The Nazi Party used several security agencies, such as the Gestapo, to carry out surveillance of the German population. But the Nazi regime lacked the resources to keep the entire society under watch at all times. To fill the gaps in surveillance, the Third Reich also relied on ordinary citizens informing on one another.1 This system rewarded individuals willing to report the activities of those who opposed the regime. It also promoted denunciation as a way for citizens to settle scores with rivals or to eliminate competitors in the workplace.2 As one scholar has shown, in this "self-policing society," at times Germans even informed on their own family members.3 Gestapo files often show how the German population actively participated in their own surveillance and regulation.4
The featured source represents part of the process of denouncing a university professor. In December 1937, the Gestapo contacted Reich Student Leader Gustav Adolf Scheel to request a report in response to rumors about Professor Hans Peters of Berlin University. As the memo shows, Scheel organized a report on Peters from Nazi student leaders. The memo provides no information about the source of the rumors or the denunciation.5
As Germany faced defeat in 1945, the Gestapo and other security offices destroyed police files to escape postwar justice. As a result, few records of the denunciation process remain.

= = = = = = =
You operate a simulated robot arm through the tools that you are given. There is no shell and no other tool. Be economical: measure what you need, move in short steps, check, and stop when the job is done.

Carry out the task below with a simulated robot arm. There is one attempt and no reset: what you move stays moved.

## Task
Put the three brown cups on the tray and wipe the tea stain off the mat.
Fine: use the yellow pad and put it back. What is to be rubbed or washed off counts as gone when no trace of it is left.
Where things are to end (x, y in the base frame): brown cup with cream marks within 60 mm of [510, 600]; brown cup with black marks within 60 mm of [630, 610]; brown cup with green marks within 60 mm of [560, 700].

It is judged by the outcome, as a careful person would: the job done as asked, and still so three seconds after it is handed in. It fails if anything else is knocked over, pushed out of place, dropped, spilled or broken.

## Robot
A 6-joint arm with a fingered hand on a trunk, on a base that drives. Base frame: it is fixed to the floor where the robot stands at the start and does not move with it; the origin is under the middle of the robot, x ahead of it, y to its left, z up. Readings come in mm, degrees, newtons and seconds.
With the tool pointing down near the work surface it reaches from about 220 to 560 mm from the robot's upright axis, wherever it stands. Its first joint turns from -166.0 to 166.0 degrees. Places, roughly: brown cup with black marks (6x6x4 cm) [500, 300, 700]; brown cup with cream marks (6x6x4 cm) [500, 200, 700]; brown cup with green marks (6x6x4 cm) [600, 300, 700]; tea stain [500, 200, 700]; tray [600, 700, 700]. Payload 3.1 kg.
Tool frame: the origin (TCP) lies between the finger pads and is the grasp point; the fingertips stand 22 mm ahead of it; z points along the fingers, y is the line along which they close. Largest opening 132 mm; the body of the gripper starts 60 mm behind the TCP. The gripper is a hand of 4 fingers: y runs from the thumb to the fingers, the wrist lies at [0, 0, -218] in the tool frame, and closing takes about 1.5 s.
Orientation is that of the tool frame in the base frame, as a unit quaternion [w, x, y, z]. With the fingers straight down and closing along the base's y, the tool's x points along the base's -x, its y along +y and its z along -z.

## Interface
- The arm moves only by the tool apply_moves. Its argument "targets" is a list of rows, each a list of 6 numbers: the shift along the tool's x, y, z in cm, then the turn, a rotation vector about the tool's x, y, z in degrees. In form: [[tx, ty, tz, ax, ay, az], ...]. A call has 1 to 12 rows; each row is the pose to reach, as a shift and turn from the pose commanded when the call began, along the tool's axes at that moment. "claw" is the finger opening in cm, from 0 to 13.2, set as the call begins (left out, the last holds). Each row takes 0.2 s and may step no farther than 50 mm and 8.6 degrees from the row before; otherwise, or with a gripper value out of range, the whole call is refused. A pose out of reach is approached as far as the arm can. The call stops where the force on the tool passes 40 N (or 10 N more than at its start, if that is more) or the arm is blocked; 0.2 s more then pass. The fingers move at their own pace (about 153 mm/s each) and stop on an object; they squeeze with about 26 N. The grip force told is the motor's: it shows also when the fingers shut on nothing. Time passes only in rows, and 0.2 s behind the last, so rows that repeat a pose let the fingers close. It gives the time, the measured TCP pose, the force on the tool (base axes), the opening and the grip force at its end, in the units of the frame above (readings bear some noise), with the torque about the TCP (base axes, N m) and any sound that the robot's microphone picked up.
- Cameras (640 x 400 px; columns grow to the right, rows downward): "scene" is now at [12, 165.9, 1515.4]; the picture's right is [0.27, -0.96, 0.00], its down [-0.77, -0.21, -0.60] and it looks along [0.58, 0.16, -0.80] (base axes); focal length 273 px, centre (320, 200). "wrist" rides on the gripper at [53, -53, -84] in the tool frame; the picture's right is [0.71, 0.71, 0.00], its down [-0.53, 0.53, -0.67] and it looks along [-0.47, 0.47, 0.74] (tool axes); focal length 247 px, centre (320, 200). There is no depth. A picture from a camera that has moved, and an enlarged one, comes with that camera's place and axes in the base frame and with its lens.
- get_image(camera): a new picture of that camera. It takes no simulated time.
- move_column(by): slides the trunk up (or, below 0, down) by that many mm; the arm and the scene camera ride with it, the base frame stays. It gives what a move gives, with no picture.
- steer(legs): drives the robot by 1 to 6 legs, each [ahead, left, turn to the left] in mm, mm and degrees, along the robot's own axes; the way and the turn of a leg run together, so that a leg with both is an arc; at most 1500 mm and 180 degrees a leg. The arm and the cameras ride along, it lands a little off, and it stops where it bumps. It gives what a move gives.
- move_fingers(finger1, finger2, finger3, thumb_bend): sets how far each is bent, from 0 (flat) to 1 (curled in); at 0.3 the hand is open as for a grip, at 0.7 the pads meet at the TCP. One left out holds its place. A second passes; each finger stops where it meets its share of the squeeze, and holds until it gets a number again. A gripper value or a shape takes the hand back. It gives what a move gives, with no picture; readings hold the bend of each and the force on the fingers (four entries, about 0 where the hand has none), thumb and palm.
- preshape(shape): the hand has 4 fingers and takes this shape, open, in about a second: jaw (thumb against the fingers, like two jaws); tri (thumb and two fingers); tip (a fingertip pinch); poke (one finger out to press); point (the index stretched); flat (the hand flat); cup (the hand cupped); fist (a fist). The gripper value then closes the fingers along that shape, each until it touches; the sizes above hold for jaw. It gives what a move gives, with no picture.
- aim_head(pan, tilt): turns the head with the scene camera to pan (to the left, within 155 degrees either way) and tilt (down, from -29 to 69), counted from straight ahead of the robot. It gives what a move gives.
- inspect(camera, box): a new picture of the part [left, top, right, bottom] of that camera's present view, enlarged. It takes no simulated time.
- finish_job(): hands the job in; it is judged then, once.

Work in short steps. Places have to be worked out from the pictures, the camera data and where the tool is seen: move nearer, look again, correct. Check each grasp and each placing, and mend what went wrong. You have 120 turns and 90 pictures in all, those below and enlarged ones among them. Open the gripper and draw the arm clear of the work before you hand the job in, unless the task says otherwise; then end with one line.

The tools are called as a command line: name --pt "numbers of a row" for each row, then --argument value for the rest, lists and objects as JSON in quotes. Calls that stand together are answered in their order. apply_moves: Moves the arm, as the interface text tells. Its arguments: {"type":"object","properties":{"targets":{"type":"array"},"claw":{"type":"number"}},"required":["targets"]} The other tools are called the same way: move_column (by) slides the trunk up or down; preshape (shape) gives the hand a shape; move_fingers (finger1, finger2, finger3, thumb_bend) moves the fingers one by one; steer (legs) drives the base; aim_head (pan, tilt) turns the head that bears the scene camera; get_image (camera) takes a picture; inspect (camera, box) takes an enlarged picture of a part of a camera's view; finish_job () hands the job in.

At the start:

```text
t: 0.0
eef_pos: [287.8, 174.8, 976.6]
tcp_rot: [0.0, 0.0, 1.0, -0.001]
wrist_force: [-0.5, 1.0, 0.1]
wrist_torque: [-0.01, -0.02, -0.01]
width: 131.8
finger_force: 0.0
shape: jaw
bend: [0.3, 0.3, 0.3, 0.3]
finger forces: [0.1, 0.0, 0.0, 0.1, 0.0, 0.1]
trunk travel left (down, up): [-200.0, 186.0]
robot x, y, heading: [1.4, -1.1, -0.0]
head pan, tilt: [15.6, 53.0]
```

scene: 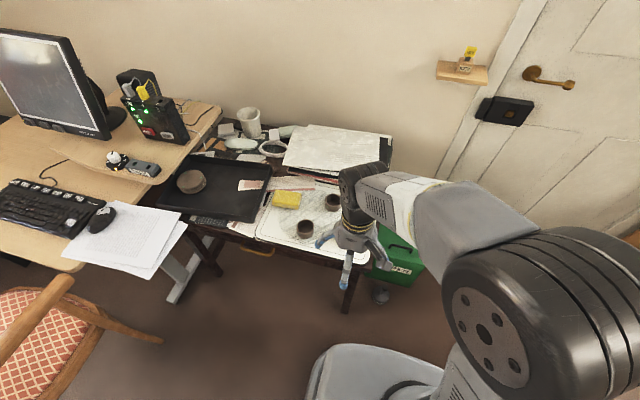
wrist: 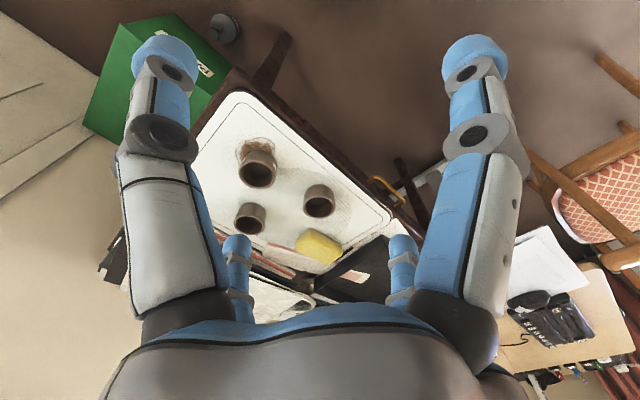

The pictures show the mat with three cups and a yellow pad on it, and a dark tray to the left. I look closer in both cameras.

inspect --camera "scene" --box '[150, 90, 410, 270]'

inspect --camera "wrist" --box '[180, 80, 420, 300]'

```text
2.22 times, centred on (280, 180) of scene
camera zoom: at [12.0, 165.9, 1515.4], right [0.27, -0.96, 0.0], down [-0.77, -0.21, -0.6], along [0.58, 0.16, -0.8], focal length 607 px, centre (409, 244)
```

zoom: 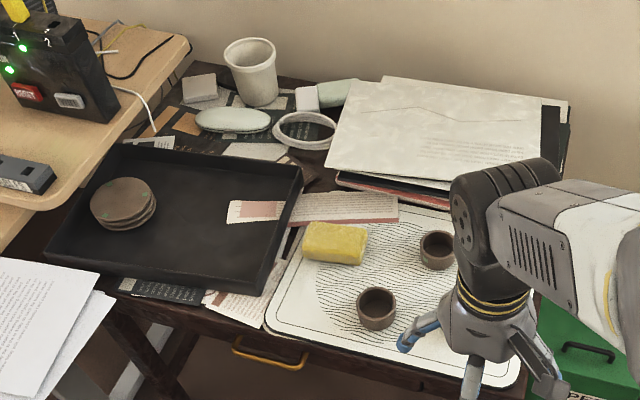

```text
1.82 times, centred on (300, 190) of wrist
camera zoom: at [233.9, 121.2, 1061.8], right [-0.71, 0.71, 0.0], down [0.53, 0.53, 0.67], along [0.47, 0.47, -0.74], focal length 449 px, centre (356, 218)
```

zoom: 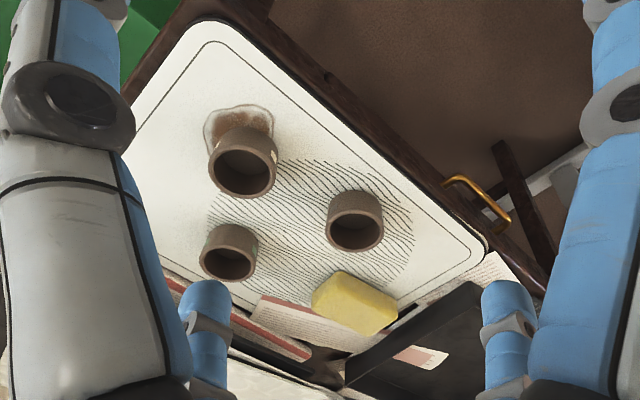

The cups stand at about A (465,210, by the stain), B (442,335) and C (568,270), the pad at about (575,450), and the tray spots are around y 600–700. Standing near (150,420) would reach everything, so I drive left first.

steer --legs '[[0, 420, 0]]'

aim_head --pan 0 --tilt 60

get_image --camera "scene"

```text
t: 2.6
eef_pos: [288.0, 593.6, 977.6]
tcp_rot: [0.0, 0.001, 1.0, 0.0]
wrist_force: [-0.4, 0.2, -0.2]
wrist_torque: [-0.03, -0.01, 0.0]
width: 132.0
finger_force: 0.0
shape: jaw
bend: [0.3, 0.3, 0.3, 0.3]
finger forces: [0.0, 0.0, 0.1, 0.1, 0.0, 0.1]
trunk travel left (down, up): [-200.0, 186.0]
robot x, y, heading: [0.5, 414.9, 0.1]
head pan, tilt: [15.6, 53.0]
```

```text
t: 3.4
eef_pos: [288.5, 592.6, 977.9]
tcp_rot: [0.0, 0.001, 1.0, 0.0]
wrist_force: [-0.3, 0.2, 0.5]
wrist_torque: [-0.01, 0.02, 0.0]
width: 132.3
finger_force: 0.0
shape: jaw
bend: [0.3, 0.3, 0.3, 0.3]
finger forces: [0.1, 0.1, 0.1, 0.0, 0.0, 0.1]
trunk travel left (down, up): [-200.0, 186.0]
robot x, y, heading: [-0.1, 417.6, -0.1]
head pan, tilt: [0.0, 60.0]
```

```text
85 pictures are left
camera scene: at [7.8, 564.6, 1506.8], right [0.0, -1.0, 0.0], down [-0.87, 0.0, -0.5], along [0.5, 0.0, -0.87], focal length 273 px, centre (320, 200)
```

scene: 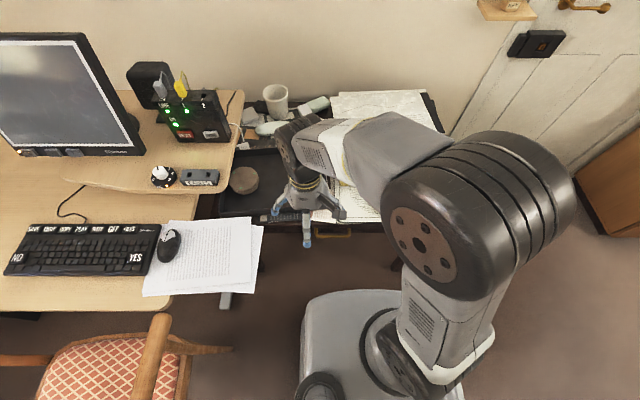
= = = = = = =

But many such documents regarding university faculty and students have been preserved.6 They show how students at Germany's universities used denunciations not only to further their own ideological agendas, but also to target professors whose exams were too difficult or to damage academically successful peers. Politically ambitious students sometimes used denunciations to attack professors in order to improve their own career prospects. This type of behavior was tolerated and even encouraged in an academic setting that privileged political reliability over academic performance. Under Nazi rule, rumors became a dangerous political tool—and helped create an atmosphere of paranoia and fear.